A new study by Howard Hughes Medical Institute researchers shows that most early-stage ovarian tumors exist for years at a size that is a thousand times smaller than existing tests can detect reliably.
But the researchers say their findings also point to new opportunities for detecting ovarian cancer—a roughly four-year window during which most tumors are big enough to be seen with a microscope, but have not yet spread.
"Our work provides a picture of the early events in the life of an ovarian tumor, before the patient knows it's there," says Howard Hughes Medical Institute researcher Patrick O. Brown. "It shows that there is a long window of opportunity for potentially life-saving early detection of this disease, but that the tumor spreads while it is still much too small to be detected by any of the tests that have been developed or proposed to date."
According to the American Cancer Society, some 15,000 women in the United States and 140,000 women worldwide die from ovarian cancer each year. The vast majority of these deaths are from cancers of the serous type, which are usually discovered only after the cancer has spread.
"Instead of typically detecting these cancers at a very advanced stage, detecting them at an early stage would be enormous in terms of saving lives," says Brown, who is at Stanford University School of Medicine. Early detection would enable surgeons to remove a tumor before it spreads, he adds.
The article—co-authored by Chana Palmer of the Canary Foundation, a nonprofit organization focused on early cancer detection—was published July 28, 2009, in the open access journal PLoS Medicine. (The complete article is available online)
"Like almost everything with cancer … the more closely you look at the problem, the harder it looks," Brown says. "That's not to say that I don't believe it's a solvable problem. It's just a difficult one."
In the quest to develop early detection methods for ovarian cancer, Brown says, science hasn't had a firm grasp on its target. So he and Palmer took advantage of published data on ovarian tumors to generate a better understanding of how the cancer progresses in its earliest stages.
The team analyzed data on serous-type ovarian tumors that were discovered when apparently healthy women at high genetic risk for ovarian cancer had their ovaries and fallopian tubes removed prophylactically. Most of the tumors were microscopic in size; they were not detected when the excised tissue was examined with the naked eye.
The analysis uncovered a wealth of unexplored information. Thirty-seven of the early tumors had been precisely measured when they were excised – providing new details about the size of the tumors when they were developing prior to intervention, Brown says. By extrapolating from this "occult" size distribution to the size distribution of larger, clinically evident tumors, the researchers were able to develop a model of how the tumors grew and progressed. "We are essentially trying to build a story for how these tumors progress that fits the data," Brown explains.
Among the study's findings:
- Serous ovarian tumors exist for at least four years before they spread.
- The typical serous cancer is less than three millimeters across for 90 percent of this "window of opportunity for early detection."
- These early tumors are twice as likely to be in the fallopian tubes as in the ovaries.
- To cut mortality from this cancer in half, an annual early-detection test would need to detect tumors five millimeters in diameter or less – about the size of a black peppercorn and less than a thousandth the size at which these cancers are typically detected today.

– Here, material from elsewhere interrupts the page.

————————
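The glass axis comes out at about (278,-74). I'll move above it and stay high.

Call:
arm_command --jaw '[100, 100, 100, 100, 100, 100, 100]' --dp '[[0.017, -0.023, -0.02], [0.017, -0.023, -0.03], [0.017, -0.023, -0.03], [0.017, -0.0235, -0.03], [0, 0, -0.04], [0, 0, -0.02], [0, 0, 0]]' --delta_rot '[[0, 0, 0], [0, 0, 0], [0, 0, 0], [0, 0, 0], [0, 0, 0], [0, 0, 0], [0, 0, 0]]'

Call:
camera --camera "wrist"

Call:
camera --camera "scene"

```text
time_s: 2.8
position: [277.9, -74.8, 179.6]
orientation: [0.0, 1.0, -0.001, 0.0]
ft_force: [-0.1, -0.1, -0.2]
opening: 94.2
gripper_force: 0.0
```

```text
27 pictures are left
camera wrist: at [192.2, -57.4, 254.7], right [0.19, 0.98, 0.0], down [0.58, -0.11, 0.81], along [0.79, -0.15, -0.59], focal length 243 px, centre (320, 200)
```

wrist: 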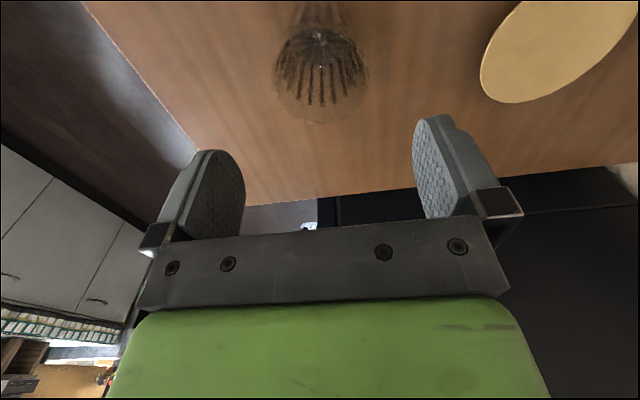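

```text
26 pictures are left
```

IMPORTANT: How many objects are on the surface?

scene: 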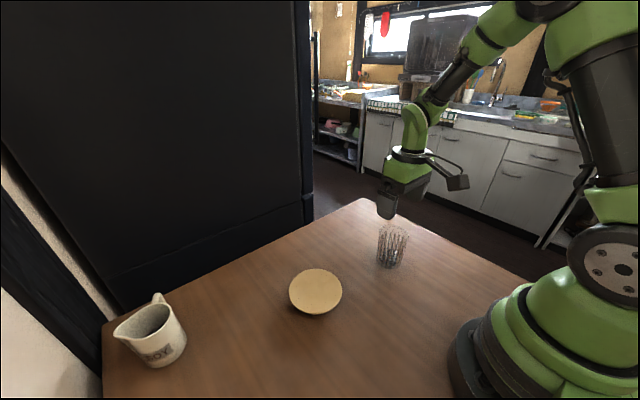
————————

Brown's lab is now looking for ways to take advantage of that window of opportunity to detect the microscopic tumors and intervene before the cancer spreads.
One strategy the laboratory is pursuing is to examine tissues near the ovaries, in the female reproductive tract, for protein or other molecular markers that could signify the presence of cancer. Brown says answering another question might also prove helpful: whether there is any reliable flow of material from the ovaries and fallopian tubes through the uterus and cervix into the vagina—material that might be tested for a specific cancer marker.
Despite science's broad understanding of cancer at a molecular level, it has been challenging to identify simple molecular markers that signal the presence of early disease. One current blood marker, CA-125, has proven useful in monitoring later-stage ovarian cancer, but it has not been helpful for early detection. So Brown's lab is also looking for biomarkers that are present only in ovarian tumors and not in healthy cells, instead of relying on tests that look for unusually high levels of a molecule that is part of normal biology (like CA-125).
The researchers are doing extensive sequencing of all messenger RNA molecules (which carry information for the production of specific proteins) in ovarian cancer cells, searching for evidence of proteins in these cells that would never be found in non-cancer cells. These variant molecules could be produced as a result of chromosome rearrangements—when the genome is cut and spliced in unusual ways—in ovarian cancers. "It's a long shot," says Brown, "but it's important enough to try."